--- start DATA ROWS ---

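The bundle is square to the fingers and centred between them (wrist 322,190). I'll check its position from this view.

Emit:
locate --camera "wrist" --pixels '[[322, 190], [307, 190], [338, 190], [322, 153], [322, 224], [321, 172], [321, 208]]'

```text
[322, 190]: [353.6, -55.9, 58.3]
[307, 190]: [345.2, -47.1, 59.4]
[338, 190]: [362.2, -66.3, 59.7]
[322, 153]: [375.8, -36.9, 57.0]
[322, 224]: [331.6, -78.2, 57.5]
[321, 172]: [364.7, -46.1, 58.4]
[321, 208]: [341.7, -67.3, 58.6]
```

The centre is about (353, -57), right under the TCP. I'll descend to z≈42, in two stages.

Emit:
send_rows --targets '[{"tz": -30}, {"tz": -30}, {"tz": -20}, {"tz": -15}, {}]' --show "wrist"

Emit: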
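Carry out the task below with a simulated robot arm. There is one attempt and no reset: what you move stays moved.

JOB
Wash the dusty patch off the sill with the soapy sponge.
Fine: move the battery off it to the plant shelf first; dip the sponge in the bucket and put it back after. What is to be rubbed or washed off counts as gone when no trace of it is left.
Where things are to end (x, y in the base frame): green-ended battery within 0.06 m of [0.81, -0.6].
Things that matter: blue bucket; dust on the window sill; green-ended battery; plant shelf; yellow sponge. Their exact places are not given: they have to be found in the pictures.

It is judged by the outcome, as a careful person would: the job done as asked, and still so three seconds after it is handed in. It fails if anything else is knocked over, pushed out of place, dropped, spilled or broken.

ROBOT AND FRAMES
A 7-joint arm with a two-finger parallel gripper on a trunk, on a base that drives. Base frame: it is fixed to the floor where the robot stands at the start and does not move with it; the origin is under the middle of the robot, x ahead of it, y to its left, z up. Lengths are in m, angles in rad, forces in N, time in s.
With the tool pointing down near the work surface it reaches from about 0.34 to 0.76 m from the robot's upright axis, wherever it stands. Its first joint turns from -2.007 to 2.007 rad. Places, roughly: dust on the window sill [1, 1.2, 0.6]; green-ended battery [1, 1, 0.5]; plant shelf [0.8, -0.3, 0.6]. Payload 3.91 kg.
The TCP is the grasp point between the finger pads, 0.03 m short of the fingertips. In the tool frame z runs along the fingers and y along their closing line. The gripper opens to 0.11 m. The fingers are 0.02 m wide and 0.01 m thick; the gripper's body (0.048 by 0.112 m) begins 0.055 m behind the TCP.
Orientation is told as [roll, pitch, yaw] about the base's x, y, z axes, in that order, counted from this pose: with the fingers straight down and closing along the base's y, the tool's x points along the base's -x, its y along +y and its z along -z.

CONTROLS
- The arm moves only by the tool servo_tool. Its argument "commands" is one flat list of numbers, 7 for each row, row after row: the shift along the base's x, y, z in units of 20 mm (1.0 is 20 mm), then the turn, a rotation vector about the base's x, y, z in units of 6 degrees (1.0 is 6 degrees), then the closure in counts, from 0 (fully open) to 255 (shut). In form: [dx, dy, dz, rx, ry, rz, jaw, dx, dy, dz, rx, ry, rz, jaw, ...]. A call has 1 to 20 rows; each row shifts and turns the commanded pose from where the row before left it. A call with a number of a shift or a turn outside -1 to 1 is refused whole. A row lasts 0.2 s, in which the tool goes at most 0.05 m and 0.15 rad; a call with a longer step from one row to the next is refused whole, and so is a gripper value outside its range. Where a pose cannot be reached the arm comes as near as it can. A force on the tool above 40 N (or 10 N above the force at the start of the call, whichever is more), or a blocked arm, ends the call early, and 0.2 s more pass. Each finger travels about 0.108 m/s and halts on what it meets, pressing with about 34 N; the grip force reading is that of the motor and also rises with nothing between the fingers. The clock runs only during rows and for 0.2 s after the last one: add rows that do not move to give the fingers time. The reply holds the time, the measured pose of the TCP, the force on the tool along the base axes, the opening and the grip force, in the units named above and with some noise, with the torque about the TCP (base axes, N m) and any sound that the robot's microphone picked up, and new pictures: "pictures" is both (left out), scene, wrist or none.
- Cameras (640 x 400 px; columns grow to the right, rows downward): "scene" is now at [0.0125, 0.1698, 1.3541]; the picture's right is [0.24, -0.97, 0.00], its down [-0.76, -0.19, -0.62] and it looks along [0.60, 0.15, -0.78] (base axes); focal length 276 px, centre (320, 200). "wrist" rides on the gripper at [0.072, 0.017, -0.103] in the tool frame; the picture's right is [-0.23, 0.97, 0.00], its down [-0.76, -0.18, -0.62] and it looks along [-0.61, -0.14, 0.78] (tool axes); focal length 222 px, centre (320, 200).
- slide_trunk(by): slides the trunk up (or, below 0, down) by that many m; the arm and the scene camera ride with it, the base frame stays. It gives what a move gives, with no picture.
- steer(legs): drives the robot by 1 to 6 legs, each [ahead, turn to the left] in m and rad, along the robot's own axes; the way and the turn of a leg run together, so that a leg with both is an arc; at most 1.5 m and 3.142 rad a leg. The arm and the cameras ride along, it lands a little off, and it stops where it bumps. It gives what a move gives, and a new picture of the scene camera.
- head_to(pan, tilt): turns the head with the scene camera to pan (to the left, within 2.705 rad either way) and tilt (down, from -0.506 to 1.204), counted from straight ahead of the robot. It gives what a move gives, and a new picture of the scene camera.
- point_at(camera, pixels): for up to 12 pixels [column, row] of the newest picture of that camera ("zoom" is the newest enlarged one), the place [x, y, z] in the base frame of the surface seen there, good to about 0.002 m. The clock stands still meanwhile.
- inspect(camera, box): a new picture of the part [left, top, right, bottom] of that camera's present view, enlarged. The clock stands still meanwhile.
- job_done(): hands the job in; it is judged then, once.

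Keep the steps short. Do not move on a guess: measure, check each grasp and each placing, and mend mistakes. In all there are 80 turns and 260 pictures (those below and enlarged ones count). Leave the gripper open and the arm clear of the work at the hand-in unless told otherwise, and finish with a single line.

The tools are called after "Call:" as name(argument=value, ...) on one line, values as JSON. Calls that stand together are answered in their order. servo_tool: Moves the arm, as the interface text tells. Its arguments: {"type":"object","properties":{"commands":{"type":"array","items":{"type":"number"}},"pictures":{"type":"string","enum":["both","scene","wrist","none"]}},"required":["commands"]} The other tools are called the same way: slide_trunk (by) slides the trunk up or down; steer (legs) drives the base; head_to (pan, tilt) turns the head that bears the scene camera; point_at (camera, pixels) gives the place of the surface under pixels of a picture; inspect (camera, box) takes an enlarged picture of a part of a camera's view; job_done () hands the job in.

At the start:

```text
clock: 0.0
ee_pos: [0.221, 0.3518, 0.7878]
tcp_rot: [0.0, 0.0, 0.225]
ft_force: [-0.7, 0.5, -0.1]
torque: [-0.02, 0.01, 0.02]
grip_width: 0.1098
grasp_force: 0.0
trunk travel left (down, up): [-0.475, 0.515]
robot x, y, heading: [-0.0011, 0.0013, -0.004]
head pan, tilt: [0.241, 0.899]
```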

--- end DATA ROWS ---

WHAT THIS TASK INVOLVES.
Begin with the line that has "Carry out the" in the listing above and end after the line that has "Fine: move the"; output those lines exactly. Put each line that is not blank into a JSON list as a string.

RESPONSE TO THIS TASK.
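[
  "Carry out the task below with a simulated robot arm. There is one attempt and no reset: what you move stays moved.",
  "JOB",
  "Wash the dusty patch off the sill with the soapy sponge.",
  "Fine: move the battery off it to the plant shelf first; dip the sponge in the bucket and put it back after. What is to be rubbed or washed off counts as gone when no trace of it is left."
]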